The pope did not request confidentiality arising out of the meeting and told those involved to say whatever they felt afterwards. Officially there were no photographs, but the pope allowed people to take snaps on their mobile phones.

Bernadette Fahy, a survivor of Goldenbridge orphanage in Dublin, said the meeting might not have taken place but for the intervention of the then Archbishop of Dublin Dr Diarmuid Martin.

Fahy was sent to the notorious orphanage with her three brothers when she was seven, in 1961, and stayed there until she was 18. She was surprised that the pope seemed not to “know anything about institutional abuse”.

“He didn’t know what an industrial or a reformatory school was. He didn’t know what a Magdalene laundry was and he didn’t know what a mother and baby home was in Ireland, though he had some sense of those because they were in Latin America,” she said.

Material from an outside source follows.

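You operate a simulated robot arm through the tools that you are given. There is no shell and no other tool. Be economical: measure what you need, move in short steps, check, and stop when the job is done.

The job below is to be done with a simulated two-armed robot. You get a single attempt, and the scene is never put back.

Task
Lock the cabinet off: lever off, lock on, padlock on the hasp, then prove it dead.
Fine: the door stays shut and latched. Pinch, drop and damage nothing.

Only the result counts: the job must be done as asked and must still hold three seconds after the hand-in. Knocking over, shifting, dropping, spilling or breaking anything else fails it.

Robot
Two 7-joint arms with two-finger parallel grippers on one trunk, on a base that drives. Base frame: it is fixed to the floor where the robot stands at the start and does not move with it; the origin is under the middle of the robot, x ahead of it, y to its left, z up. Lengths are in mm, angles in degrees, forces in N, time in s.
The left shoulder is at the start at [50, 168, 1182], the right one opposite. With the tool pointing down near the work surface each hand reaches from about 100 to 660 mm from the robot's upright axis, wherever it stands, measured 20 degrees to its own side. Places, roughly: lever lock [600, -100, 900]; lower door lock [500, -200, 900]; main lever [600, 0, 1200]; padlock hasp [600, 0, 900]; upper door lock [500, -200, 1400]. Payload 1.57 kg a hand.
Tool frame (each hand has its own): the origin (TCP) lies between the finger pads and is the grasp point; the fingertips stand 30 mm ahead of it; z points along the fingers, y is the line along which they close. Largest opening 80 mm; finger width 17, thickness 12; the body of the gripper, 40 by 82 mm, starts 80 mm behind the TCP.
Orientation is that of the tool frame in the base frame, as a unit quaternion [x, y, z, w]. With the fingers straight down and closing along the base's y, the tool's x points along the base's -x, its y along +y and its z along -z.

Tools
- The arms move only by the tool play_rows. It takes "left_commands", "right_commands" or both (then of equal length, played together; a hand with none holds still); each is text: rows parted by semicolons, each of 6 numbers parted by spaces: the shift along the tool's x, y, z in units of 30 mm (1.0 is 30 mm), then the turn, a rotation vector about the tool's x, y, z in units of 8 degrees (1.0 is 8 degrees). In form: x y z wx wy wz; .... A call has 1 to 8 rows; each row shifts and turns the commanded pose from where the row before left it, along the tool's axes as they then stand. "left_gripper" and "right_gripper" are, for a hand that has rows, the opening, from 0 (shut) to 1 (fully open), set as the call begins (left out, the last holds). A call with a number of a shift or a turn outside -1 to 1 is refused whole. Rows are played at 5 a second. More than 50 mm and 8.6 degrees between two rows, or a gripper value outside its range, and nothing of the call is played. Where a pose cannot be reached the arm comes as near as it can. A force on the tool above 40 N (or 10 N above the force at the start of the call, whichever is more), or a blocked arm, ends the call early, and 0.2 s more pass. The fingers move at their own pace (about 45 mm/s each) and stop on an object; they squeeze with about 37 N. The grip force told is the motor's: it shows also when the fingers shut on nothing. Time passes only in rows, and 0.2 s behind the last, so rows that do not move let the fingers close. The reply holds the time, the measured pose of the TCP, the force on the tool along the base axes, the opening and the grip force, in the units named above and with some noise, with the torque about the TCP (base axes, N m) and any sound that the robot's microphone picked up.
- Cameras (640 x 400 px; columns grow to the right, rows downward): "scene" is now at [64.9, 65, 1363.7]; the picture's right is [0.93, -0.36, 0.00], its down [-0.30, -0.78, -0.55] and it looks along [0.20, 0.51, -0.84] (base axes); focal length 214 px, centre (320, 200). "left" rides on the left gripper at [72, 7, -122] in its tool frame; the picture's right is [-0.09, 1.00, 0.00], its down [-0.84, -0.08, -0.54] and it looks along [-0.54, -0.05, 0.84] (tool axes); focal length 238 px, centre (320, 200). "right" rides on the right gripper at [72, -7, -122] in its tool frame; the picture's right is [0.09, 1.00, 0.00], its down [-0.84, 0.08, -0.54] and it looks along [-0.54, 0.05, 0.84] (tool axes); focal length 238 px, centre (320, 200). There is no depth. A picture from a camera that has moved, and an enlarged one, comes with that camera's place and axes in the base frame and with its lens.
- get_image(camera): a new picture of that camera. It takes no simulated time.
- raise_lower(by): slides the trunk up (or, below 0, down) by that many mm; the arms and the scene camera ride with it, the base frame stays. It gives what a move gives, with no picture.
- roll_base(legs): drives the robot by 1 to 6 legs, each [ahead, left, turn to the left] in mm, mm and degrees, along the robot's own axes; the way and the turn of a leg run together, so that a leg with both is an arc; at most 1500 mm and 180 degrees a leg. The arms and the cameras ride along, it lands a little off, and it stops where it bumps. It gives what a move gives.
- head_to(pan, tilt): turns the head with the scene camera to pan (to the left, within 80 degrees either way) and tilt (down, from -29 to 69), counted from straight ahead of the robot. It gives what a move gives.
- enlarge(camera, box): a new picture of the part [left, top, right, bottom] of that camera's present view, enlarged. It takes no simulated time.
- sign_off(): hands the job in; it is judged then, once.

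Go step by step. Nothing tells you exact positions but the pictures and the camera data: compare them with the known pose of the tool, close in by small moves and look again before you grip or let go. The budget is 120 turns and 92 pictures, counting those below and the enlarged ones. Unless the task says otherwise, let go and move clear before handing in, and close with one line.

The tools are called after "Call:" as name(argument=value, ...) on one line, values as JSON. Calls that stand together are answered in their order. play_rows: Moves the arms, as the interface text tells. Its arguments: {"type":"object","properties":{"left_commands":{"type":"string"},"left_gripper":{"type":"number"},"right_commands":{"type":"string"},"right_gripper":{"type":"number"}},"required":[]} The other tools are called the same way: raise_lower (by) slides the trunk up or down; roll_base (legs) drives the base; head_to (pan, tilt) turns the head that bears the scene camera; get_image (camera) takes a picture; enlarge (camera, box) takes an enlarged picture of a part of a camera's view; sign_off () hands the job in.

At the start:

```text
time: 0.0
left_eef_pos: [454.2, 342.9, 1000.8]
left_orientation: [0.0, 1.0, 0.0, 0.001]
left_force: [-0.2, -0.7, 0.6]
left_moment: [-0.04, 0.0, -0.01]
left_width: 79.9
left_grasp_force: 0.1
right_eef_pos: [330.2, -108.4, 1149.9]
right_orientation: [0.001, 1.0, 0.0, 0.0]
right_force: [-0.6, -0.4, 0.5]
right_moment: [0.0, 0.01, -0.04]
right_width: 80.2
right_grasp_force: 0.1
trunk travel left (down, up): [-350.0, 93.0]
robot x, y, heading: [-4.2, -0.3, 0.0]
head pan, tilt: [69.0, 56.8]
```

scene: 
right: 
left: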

“All of that was news to him and that was quite shocking. It seemed like it was all news to the pope.”

Nevertheless, she told RTÉ Radio 1’s News at One programme that she liked the pope “as a person”.

“He was doing his best, and I think that the Catholic community has lost somebody really good,” she said.

“Right up until the last minute he was doing what he said he was going to do with people, and be out among them.”